Eine im Booklet des neuen Albums abgebildete Folterszene, bei der zwei
Schergen ein Opfer mit Hammer und Säge bearbeiten, während Haftbefehl das
Treiben gelassen beobachtet, macht klar, dass man unter zweifelhaften
Umständen zu Wohlstand gekommen ist.
Was Haftbefehl von seinen fußlahmen Gangsta-Kollegen abhebt, ist die
Überdrehtheit der Inszenierung: Bei ihm wird es filmreif und sofort
verständlich dargestellt. Man hat so das Gefühl, Haftbefehl als Rapper
wahrt immer genügend Distanz zu Haftbefehl, der Kunstfigur. Vergleichbar
mit dem Berliner Regisseur Jörg Buttgereit, dessen Bizarro-Trashfilme über
Nekrophilie rein gar nichts mit dem absolut ausgeglichenen Kiezbewohner
Buttgereit zu tun haben.
Aykut Anhan hat hörbar Spaß daran, seine Azzlacks mal so richtig ihr
Frankfurt aufmischen zu lassen, auch wenn die Realität ganz sicher eine
andere ist.
## „Ticke Kokain an Juden an der Börse“
Dass sich Haftbefehl nebenbei den Vorwurf eingehandelt hat, Antisemit zu
sein, ist allerdings eine ganz andere, ziemlich abgeschmackte Geschichte.
So wie Bushido jüngst auf seinem [1][Twitteraccount] unter dem Stichwort
„Free Palestine“ ganz Israel von der Landkarte verschwinden lassen wollte,
hat sich auch Haftbefehl vor allem wegen seines plakativen Songs „Free
Palestine“ und Textzeilen wie „Ticke Kokain an Juden an der Börse“ den
Vorwurf eingefangen, mit antisemitischen Klischees zu hantieren.
Er selbst redet sich damit raus, als Kurde selbst Angehöriger einer
Minderheit zu sein und deswegen nichts gegen Juden haben zu können.
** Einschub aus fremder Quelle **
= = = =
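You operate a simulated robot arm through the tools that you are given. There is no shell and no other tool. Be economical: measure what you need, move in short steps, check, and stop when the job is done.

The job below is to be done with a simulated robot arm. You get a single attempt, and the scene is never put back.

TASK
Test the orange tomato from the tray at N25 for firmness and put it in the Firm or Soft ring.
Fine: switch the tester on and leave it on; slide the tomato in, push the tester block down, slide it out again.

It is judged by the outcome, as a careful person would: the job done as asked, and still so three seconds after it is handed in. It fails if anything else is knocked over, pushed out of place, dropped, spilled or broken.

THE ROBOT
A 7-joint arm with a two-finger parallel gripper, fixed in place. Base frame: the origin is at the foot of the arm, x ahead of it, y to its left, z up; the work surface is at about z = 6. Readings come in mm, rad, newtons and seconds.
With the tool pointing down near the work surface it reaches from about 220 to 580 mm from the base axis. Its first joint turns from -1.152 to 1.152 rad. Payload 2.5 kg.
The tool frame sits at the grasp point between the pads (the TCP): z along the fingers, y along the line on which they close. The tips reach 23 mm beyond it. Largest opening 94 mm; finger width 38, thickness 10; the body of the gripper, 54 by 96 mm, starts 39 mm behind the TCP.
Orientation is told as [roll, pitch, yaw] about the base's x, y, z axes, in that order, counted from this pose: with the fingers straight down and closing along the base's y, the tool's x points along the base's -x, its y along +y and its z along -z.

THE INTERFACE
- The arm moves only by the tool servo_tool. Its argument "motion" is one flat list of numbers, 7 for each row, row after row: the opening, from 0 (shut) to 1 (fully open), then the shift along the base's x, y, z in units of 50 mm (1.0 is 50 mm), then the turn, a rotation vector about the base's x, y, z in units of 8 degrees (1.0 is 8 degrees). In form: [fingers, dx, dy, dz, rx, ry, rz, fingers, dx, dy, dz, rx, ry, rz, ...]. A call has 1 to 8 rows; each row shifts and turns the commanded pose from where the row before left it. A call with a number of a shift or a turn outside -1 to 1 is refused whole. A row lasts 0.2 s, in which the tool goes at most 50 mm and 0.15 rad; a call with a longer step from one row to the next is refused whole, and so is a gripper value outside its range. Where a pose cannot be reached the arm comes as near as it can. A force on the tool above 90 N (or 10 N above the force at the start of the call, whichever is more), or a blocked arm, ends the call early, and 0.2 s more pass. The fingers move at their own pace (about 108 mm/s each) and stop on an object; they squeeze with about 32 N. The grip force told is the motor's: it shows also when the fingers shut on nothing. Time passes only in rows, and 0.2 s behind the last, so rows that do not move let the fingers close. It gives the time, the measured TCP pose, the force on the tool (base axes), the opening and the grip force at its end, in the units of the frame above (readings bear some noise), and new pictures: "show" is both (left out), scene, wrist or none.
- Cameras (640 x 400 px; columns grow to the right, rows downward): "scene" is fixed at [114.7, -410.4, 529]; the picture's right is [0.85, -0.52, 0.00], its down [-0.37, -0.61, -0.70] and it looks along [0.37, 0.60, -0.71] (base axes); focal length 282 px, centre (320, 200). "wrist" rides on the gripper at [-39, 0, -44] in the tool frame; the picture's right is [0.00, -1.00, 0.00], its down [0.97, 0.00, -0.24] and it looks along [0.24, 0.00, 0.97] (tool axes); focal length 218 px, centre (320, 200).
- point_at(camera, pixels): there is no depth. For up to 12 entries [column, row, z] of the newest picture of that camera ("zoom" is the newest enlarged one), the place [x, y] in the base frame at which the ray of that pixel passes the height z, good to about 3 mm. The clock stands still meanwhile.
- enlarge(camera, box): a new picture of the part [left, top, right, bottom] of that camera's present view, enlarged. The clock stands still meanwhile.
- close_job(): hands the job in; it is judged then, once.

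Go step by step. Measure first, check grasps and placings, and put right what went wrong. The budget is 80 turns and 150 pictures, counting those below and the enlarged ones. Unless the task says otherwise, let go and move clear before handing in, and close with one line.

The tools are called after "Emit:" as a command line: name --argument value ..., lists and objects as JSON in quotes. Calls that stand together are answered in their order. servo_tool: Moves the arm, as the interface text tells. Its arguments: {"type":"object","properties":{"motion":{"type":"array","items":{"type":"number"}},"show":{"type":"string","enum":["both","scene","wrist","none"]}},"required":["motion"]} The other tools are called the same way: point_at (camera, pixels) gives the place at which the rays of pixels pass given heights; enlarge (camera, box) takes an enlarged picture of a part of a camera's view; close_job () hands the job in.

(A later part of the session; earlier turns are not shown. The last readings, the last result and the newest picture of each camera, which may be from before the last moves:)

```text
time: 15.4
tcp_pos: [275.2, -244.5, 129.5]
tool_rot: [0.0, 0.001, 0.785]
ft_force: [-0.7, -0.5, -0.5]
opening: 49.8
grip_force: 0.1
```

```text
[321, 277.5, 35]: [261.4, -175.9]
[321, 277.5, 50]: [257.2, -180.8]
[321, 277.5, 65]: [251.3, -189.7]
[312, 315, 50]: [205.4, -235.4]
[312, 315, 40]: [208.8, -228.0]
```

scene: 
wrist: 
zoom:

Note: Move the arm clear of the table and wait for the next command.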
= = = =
Die
Wahrheit ist bei Haftbefehl wohl eher, dass in den Kulturkreisen, denen er
sich zugehörig fühlt, mit plumpem Antisemitismus durchaus gepunktet werden
kann. So reflektiert Haftbefehl bei seiner Selbstinszenierung als Gangsta
wirkt, beim Thema Antisemitismus hat er noch reichlich Lernbedarf.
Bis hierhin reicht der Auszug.